Reaching out to the people in a college’s neighborhoods will require modest investments in initiatives that engage high school students in their early years and that invite their teachers to partner with college faculty. By offering a performance-validated degree option, area businesses can confidently hire graduates who have a high prospect of success, and families can be reassured that their children will be able to land well-paying jobs and create meaningful careers, along with the intellectual benefits of a college education.

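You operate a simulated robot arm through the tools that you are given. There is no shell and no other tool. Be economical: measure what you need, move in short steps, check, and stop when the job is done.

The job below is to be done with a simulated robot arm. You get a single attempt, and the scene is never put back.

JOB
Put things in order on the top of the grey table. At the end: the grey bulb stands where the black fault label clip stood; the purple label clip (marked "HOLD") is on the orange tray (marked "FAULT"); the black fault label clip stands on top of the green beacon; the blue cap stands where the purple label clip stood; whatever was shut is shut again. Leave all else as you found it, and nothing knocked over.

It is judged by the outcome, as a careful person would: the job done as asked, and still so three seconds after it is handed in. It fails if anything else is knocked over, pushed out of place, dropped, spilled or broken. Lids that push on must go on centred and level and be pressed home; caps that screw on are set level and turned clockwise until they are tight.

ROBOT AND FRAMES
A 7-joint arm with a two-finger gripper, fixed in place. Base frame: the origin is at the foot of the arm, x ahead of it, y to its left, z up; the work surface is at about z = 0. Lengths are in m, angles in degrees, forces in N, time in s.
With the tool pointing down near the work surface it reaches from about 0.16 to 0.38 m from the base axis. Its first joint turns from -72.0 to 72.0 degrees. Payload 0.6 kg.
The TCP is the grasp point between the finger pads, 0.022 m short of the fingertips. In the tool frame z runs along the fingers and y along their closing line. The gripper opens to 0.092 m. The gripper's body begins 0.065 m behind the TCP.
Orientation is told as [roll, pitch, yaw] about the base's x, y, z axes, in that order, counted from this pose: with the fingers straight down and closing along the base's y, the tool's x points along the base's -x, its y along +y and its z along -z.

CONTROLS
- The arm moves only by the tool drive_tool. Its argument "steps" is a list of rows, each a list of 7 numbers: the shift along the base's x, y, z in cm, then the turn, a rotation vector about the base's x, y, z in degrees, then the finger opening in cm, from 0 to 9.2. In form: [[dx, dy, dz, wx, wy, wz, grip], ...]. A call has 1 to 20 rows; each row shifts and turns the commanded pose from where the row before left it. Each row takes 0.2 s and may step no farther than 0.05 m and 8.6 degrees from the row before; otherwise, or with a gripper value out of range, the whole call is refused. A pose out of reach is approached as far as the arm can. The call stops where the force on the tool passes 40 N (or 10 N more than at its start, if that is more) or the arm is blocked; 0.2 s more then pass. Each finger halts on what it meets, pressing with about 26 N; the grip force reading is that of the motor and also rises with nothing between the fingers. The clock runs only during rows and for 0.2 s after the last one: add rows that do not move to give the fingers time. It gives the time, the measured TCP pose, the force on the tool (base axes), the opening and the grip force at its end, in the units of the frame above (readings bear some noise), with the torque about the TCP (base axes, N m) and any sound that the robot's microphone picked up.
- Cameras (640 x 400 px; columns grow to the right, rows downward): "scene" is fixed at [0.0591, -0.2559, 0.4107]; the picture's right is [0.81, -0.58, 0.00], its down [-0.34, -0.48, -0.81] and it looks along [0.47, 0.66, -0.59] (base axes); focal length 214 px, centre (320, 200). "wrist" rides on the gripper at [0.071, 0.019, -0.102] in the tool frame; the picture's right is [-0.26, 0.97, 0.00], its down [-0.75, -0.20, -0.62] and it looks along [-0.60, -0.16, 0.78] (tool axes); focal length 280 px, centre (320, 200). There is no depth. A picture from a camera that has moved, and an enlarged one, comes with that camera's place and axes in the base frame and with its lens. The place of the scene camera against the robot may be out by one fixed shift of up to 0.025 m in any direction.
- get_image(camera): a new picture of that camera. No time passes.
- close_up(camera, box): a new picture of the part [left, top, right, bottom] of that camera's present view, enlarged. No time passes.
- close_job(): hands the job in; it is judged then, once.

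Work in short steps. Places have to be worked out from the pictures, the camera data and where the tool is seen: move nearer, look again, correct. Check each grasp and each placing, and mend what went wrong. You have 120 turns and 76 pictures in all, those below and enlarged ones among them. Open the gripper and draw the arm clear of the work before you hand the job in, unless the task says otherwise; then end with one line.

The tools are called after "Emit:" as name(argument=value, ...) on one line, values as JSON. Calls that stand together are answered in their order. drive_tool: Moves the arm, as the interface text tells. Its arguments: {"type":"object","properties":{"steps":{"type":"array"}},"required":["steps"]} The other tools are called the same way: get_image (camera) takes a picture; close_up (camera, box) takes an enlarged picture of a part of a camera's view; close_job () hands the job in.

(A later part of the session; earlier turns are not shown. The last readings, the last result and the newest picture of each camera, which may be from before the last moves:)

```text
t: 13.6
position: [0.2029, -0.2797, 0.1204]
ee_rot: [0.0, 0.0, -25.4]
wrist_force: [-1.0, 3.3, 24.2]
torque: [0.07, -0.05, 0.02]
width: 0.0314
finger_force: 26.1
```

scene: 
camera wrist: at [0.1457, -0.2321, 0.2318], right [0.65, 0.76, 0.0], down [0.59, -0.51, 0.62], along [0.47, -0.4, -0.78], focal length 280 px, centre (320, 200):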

Our democratic way of life, our embrace of the universal rights of human beings and the survival of our planet cannot remain the exclusive province of a highly educated and culturally sequestered gentility if we are to withstand the onslaught of populist, authoritarian ideologues and their exploitation of working-class and poor people. We must counter with a democratic way of living that is itself populist in its embrace of universal human aspirations for dignity, respect and inclusion amid an evolving global economy and a social media explosion.

It is to our small liberal arts colleges that our diverse communities should look for a mutual renaissance of social, economic and cultural uplift -- but only if our liberal arts colleges can shift their gaze and their abundant intellectual powers to better serve their neighbors.